Ostensibly Zorba the Greek is about Basil’s mission to rebuild that mine and Zorba’s idea to build a huge cabled log-flume apparatus to make them both rich. It’s a fool’s errand, one we know will fail even before they begin. The real story is invested in the idea of what it means to live, and how best to seize each breath as if it is your last. It sounds cliche — I’m resisting the use of carpe diem here — but that doesn’t mean it’s not true.
For most of the film, Basil is uptight and unsure of himself. He wants to be carefree, he wants to live loudly, he wants even to be with the beguiling widow in the village (though he won’t admit that part out loud). But he is restricted by some imagined code of conduct, some inborn notion of what’s proper, a feeling deep within himself that says this is who he is.
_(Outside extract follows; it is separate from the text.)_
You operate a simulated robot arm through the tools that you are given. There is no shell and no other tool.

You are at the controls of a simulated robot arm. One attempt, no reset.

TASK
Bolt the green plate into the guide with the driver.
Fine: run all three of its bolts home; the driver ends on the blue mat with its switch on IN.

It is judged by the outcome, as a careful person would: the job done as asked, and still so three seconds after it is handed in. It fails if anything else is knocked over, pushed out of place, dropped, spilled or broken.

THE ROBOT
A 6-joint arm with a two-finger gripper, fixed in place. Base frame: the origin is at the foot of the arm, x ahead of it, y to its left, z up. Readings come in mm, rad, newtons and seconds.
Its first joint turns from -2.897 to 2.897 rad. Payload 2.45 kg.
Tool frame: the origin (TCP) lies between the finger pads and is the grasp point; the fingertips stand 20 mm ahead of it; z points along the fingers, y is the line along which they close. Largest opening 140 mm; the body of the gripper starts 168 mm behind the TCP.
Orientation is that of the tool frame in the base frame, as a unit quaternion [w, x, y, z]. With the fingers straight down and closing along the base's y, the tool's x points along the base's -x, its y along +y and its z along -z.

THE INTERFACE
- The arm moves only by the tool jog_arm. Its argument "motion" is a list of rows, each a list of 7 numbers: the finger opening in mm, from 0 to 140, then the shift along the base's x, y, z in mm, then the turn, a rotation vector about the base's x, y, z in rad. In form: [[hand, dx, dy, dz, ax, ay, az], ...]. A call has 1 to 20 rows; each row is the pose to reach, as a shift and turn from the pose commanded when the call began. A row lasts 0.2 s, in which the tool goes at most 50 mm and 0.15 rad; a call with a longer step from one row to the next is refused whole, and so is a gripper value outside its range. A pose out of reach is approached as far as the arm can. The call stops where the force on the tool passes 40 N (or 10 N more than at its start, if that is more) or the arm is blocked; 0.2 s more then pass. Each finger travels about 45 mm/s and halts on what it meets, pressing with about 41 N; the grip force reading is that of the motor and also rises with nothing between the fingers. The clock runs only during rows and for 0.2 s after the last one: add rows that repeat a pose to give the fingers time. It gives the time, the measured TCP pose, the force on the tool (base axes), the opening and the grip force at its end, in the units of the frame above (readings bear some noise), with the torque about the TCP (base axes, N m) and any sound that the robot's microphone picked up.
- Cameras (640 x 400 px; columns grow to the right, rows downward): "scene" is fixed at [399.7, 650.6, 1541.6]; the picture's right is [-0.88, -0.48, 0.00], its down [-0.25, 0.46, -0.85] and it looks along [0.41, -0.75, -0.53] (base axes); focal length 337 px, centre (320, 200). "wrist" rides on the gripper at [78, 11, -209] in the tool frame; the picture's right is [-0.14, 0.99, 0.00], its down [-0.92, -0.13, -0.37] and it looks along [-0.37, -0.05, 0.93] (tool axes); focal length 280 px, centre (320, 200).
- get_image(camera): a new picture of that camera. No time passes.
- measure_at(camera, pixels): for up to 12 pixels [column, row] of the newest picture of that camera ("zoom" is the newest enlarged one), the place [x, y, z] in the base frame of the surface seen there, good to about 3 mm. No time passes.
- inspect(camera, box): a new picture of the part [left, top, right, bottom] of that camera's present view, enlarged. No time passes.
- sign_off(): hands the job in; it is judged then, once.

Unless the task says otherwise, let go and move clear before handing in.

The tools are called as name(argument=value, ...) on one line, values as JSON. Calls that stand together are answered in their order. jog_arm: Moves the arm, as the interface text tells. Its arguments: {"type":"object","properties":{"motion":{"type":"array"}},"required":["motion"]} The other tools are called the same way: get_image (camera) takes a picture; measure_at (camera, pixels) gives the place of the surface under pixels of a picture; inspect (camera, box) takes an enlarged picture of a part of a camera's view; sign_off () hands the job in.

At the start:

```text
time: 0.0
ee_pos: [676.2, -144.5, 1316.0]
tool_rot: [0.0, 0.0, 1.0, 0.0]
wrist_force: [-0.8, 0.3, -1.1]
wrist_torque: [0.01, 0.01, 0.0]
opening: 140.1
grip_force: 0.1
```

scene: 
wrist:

Zorba, naturally, explodes all of that. For him, life is to be lived, come what may. You can prepare yourself, or live by certain rules, you can even worry about the nature of being good or bad. But that doesn’t change where everyone ends up — so sure, take the risk.
ACT 3
It’s said to make a plan is to hear God laugh. Given what we know of the world’s randomness, it’s hard to disagree with the sentiment. Even in the smaller world of basketball, everything feels impossible to truly predict. And there are definitely those out there laughing at the Raptors — for daring to dream, or believe, or even just plan.
But there’s a lesson in there too from Zorba, one that shines through at the end of the film, as he and Basil inevitably say goodbye to each other. Zorba says, “A man needs a little madness or else he never dares cut the rope and be free.”
It’s a simple idea, containing multitudes, a thought the Raptors (and Delon) should heed. I’m thinking here of the raucous plays from last night in Detroit, the game in which the Raps clinched their fifth straight playoff spot. It’s taken years to get to this point, and when it began Delon was still in college, wondering how his NBA life would even begin.
All of the planning, by Wright, by the team, by Toronto, could be undone in an instant. The risk of embarrassing failure is huge, and growing every day. But what better way to deal with the laughter of God (and others), then to just wildly and recklessly join in.